Бросались пииты к ногам эрудитки,
К ногам троглодитки, лишенной
Дурных троглодитских замашек.
Выходит, нет соли в теории нашей [21].

Но внешность, жестикуляция, походка неотделимы от национального характера, и всё это, скорее всего, результат неких биологических НАЦИОНАЛЬНЫХ ГЕНОВ, — они гудят в крови, они стучат в сердце, как пепел Клааса, и переходят из рода в род. Наверное, поэтому английская супружеская пара производит на свет не араба, а англичанина. И так из поколения в поколение, из рода в рода, неизбежно и скучно.

С кровью всегда тяжело: она имеет тенденцию смешиваться и перемешиваться, боюсь, что на Альбионе не отыскать чистокровного англичанина. И у нас, как известно, поскреби русского — и наткнешься на татарина.
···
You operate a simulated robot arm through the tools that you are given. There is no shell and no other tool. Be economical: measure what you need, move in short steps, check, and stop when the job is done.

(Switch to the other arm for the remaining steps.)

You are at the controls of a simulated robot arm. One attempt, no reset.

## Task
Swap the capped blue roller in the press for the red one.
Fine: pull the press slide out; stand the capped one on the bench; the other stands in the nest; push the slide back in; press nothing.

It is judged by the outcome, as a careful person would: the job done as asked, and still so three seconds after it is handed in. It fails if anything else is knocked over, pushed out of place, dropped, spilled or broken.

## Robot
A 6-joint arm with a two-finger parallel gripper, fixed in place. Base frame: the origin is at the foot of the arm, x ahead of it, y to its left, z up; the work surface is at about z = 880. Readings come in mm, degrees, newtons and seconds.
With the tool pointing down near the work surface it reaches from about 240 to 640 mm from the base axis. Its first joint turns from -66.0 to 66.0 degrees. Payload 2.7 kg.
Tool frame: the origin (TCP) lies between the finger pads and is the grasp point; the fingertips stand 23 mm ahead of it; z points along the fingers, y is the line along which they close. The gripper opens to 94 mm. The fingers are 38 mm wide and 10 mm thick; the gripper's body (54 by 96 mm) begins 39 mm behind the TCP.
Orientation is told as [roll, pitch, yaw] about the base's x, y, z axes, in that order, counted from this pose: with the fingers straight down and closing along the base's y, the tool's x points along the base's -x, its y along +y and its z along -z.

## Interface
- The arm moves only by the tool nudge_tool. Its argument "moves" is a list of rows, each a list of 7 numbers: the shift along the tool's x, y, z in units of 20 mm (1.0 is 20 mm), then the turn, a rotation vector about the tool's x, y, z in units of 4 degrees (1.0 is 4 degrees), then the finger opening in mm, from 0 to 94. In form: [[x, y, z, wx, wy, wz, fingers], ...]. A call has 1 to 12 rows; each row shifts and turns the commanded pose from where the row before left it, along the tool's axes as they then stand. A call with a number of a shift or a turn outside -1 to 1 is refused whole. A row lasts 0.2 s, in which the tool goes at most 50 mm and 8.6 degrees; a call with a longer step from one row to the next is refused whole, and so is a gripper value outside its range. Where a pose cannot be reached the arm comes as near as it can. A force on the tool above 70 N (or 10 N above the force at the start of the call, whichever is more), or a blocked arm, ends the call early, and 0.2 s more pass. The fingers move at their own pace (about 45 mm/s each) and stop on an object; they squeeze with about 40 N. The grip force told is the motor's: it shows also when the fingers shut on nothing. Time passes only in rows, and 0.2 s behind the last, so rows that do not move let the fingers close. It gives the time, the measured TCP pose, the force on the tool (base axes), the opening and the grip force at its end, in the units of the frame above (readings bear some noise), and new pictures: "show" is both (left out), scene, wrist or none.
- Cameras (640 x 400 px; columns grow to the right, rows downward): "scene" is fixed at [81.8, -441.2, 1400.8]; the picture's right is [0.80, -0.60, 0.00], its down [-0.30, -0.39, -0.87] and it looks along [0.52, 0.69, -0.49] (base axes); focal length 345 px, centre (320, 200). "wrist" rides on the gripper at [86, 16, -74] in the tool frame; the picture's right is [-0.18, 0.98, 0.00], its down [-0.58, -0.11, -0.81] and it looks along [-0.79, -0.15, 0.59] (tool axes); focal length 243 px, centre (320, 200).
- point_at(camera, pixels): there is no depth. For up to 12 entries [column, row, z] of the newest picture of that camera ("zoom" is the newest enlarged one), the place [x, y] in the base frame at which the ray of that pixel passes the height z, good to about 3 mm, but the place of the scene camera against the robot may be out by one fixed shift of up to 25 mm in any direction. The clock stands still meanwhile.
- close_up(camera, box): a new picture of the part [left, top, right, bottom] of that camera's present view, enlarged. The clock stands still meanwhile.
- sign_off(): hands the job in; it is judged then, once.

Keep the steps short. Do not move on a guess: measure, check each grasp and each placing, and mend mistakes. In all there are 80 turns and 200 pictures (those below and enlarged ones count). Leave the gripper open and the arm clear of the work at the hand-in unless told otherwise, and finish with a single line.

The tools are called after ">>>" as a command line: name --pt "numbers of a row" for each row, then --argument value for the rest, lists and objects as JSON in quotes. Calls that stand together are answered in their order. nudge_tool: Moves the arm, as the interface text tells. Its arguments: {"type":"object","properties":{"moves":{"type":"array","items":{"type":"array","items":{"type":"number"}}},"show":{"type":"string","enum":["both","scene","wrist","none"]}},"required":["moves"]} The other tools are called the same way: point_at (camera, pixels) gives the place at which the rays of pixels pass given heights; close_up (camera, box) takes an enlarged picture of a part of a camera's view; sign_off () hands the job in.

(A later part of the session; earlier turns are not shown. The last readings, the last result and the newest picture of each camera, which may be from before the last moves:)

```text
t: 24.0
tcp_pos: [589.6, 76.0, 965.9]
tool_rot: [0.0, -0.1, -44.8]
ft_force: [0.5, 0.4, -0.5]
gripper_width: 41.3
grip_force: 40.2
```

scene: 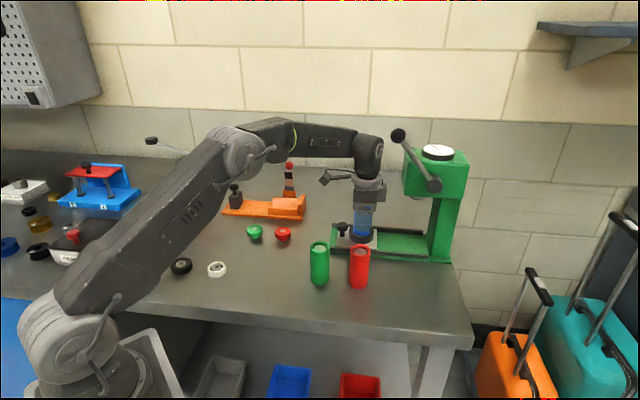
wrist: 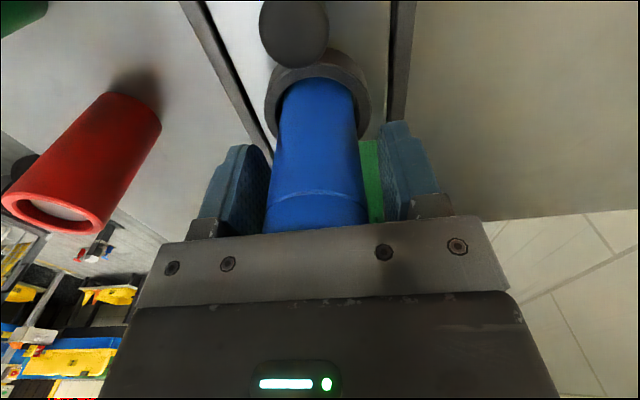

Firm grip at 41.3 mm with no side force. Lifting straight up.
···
— И еврея! — перебил Кот, превратившийся из русофоба в антисемита.

— Да если поскрести тебя, то выскребешь только блох! — парировал я в наступательном стиле, хотя Кот даже не видел в глаза живую блоху.
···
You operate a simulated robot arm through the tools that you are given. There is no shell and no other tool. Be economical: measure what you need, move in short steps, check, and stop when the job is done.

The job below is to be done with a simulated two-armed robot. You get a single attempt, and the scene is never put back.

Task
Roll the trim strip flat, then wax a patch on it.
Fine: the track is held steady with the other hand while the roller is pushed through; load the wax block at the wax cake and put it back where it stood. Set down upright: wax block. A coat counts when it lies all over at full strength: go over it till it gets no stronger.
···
Когда в науку ворвался Зигмунд Фрейд, образовались целые отряды его последователей, начавших изучать «опыт раннего детства» у отдельных народов: протекание беременности, рождение и детство у отсталых племен, уход за младенцами. Американка Маргарет Мид пришла к выводу, что арапеши (есть такое племя!) пассивны, безвольны и склонны к подчинению, поскольку балуют своих детей грудью, а учёный Дюбуа отмечал, что алорийцы подозрительны, неуверенны и безынициативны, так как поздно учат детей ходить.

В XX веке ученые углубились в лабораторные исследования представителей различных народов с анализами крови и мочи, вошли в моду сложные тесты на полиграфе, с применением самых невероятных методик, в моду вошёл IQ (Intelligence Quest, тест на интеллект), и его стали обсасывать и дегустировать толпы учёных. Кто умнее — вождь племени мумбо-юмбо или фермер из штата Канзас? Обнаружили, что всё-таки мозги больше зависят от окружающей среды и уровня цивилизации, нежели от папы и мамы.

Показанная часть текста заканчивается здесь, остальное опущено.